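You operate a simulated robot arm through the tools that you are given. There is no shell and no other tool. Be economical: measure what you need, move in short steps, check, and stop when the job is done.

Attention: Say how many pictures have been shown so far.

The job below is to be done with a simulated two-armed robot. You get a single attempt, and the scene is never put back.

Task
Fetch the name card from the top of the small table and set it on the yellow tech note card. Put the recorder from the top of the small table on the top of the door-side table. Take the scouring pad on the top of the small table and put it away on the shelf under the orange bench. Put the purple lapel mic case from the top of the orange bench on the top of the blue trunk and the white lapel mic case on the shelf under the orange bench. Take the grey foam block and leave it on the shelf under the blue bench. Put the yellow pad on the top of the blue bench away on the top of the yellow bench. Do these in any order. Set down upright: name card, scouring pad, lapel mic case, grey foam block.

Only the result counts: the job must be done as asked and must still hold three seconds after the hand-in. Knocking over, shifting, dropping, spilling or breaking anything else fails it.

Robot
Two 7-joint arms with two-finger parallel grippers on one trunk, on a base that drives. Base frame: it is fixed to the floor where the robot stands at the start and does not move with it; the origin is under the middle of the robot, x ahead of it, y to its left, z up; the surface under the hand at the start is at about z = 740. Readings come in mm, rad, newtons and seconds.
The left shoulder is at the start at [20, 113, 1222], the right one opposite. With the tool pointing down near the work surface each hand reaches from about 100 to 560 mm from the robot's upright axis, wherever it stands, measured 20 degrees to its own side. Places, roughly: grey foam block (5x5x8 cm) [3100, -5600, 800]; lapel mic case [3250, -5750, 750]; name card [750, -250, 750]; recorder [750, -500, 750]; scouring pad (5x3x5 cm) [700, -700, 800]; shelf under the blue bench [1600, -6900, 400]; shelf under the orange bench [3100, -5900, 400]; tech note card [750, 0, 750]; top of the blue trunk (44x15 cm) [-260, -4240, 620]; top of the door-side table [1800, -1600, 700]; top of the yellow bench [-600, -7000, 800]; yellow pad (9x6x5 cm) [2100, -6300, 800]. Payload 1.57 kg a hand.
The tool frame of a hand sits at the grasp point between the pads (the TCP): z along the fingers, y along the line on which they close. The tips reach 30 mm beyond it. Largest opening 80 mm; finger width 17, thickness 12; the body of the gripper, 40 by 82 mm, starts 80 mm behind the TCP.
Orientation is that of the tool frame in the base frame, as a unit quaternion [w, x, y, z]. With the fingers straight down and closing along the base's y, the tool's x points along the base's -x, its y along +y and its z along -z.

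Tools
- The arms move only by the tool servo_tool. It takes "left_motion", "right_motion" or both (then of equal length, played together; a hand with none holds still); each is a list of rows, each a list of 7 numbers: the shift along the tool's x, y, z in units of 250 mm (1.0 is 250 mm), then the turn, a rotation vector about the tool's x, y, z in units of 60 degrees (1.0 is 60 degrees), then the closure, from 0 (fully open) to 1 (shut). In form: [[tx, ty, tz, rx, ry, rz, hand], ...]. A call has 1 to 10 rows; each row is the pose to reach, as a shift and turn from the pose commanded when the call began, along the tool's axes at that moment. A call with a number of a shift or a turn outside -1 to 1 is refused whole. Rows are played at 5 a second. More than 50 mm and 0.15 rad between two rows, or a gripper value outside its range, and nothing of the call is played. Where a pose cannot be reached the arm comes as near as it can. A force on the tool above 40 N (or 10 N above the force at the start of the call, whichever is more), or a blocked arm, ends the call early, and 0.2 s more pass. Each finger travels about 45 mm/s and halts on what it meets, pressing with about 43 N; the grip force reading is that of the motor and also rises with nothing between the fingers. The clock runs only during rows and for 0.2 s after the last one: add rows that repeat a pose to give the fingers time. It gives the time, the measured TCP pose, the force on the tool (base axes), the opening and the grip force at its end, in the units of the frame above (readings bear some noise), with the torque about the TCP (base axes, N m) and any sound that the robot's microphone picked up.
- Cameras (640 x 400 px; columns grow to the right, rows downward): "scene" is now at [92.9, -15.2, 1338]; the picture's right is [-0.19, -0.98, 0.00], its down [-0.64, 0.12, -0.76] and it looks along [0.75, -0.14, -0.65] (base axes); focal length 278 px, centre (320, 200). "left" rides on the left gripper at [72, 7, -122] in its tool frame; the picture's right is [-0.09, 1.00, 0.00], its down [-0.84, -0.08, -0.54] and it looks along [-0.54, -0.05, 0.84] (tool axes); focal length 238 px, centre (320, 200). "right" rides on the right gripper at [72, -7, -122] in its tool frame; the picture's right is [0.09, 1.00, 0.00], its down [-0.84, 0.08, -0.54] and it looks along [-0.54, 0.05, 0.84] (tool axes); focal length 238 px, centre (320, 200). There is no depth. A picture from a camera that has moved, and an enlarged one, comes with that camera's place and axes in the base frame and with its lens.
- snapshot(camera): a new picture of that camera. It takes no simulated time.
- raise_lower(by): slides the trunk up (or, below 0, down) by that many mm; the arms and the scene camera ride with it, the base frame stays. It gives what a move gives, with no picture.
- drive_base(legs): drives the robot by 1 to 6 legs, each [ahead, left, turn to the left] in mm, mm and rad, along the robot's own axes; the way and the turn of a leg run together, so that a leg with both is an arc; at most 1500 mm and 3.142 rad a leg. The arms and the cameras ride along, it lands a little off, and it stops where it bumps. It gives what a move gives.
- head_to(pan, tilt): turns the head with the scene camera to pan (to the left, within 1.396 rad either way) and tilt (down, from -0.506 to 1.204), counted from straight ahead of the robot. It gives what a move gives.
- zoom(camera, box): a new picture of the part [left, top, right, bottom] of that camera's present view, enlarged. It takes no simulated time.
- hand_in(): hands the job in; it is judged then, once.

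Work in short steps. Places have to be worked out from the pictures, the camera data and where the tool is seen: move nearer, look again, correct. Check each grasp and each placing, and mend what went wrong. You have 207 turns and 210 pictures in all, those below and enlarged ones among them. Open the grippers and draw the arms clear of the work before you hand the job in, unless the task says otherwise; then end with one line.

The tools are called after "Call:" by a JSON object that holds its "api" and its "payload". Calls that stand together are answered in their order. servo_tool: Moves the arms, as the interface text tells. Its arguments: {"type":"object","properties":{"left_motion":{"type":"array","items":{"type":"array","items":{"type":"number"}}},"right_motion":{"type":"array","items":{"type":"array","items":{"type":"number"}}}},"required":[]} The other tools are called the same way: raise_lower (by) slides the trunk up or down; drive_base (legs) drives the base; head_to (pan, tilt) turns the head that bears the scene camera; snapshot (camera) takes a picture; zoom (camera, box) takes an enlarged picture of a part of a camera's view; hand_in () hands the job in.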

○ ○ ○

» **Job 1**
Extract from the given passage the words running from "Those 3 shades" to "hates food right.".

» **Given passage**

○ ○ ○

Saturday, December 8, 2012

50 Shades of Brown

That said "Brown" and not "Grey." So if you came looking for sex, you'll be sorely disappointed.

I have always admitted to being clueless about Indian culture before I met hubby. I had no reason to care. Sure, I knew Indians and had grown up around them but there were not like Indians anymore in many aspects. The only thing I knew was different was how they interacted with people they were close to and that I almost never saw the women. (Traditional NRI's where the wife rarely left the home.)

So imagine my surprise to hear my husband talking about skin tones out of the blue one day. Now, I know people have different tones of skin but I've never heard white people talking about their shade of skin. In fact, it's a fairly new concept for African Americans to name their shades. It wasn't something I ever really thought of and racist or not, most white-Americans are referred to as "vanilla."

Hubby told me one day his brother was "fair" and in the context I didn't really understand what that meant. I can define the term but I wouldn't have used that particular word. It's vague and typically inaccurate. I paid more attention the next few times I heard shades of skin discussed amongst hubby, his family and friends. Then I started looking for a wife for BIL online and that's when I really saw how deep this goes.

There are typically 3 main descriptors used to describe Indian skin tones by North Indians. They are:
  • fair - palest brown
  • wheatish - light brown
  • black/dark - dark shades of brown
None of them are very descriptive are they? What is fair? I'm fair...I'm actually extremely fair. I'm so fair, I need "porcelain" make up - just like the little old ladies lol. What about wheatish? How would you label that. Wheat stalks are a typically fair color here in the US. Then we jump all the way to black. Indians that are darker skinned aren't even really black.

Hopefully no one takes this wrong because I assure you that no racism is intended but African American skin is not the same as Indian skin. They have different tones and sheens to them. There are some darker African and African American cultures that are literally black. Indians are not black. Granted there are some dark shades of brown but still, they are not black. The tones are very different. (And Crayola may disagree with me because they label all kinds of colors but I think you all get my point.) 

To make matters worse, in some parts, circles, classes, etc. of India, darker skin is seen as less desirable. Plenty of pardesi blogs have written about this topic and so I won't get into my thoughts and ideas on this. I had rather help you understand just how Indians define their own shades. After all, the whole point in my blog is to help others better understand Indian culture and how a pardesi may relate to it.

Those 3 shades alone are not enough. I'm really against their widespread use in Indian culture and on websites. They don't accurately describe people most of the time and it opens the same doors that indicating race does on the forms in America. People shouldn't be judged by this criteria.

To a gori this shadeism seems out of place, odd and unreasonable. I think I've stated enough how inaccurate it is. The more I think about it the more I appreciate the use of terms like mocha, caramel and coffee as descriptors of African American skin tones. You're much more able to get an accurate description of someone and all of those terms have positive connotations. Not to mention, they make you thirsty or hungry. No one ever hates food right.

○ ○ ○

» **Job 2**
Retype exactly the lines above, from the one with "- head_to(pan, tilt): turns" through the one with "- hand_in(): hands", inclusive.

» **Full solution 1**
Those 3 shades alone are not enough. I'm really against their widespread use in Indian culture and on websites. They don't accurately describe people most of the time and it opens the same doors that indicating race does on the forms in America. People shouldn't be judged by this criteria.

To a gori this shadeism seems out of place, odd and unreasonable. I think I've stated enough how inaccurate it is. The more I think about it the more I appreciate the use of terms like mocha, caramel and coffee as descriptors of African American skin tones. You're much more able to get an accurate description of someone and all of those terms have positive connotations. Not to mention, they make you thirsty or hungry. No one ever hates food right.

» **Full solution 2**
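- head_to(pan, tilt): turns the head with the scene camera to pan (to the left, within 1.396 rad either way) and tilt (down, from -0.506 to 1.204), counted from straight ahead of the robot. It gives what a move gives.
- zoom(camera, box): a new picture of the part [left, top, right, bottom] of that camera's present view, enlarged. It takes no simulated time.
- hand_in(): hands the job in; it is judged then, once.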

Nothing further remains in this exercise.